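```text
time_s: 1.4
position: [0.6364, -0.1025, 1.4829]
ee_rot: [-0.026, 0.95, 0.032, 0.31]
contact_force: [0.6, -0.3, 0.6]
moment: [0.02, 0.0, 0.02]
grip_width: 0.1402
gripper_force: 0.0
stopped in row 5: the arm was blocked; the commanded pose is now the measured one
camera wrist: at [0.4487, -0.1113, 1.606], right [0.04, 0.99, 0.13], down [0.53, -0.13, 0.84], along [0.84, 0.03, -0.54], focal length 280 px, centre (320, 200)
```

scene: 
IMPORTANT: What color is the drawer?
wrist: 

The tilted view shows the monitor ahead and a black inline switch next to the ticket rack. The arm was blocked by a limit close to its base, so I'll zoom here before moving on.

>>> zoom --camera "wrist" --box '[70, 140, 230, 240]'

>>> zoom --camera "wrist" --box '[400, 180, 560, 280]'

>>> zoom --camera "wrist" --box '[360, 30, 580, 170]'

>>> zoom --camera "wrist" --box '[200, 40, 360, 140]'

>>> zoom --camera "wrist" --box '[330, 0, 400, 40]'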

★ ★ ★ ★

**Task directions:** Print the material above once more, exactly. Return a JSON list in which every string is one line; blank lines are skipped.

**Exercise result:**
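[
  "```text",
  "time_s: 1.4",
  "position: [0.6364, -0.1025, 1.4829]",
  "ee_rot: [-0.026, 0.95, 0.032, 0.31]",
  "contact_force: [0.6, -0.3, 0.6]",
  "moment: [0.02, 0.0, 0.02]",
  "grip_width: 0.1402",
  "gripper_force: 0.0",
  "stopped in row 5: the arm was blocked; the commanded pose is now the measured one",
  "camera wrist: at [0.4487, -0.1113, 1.606], right [0.04, 0.99, 0.13], down [0.53, -0.13, 0.84], along [0.84, 0.03, -0.54], focal length 280 px, centre (320, 200)",
  "```",
  "scene: ",
  "IMPORTANT: What color is the drawer?",
  "wrist: ",
  "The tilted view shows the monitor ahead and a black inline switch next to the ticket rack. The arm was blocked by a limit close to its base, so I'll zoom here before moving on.",
  ">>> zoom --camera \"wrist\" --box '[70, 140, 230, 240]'",
  ">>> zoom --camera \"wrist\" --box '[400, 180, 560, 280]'",
  ">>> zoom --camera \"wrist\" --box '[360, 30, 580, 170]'",
  ">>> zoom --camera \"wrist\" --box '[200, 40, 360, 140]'",
  ">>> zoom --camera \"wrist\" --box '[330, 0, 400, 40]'"
]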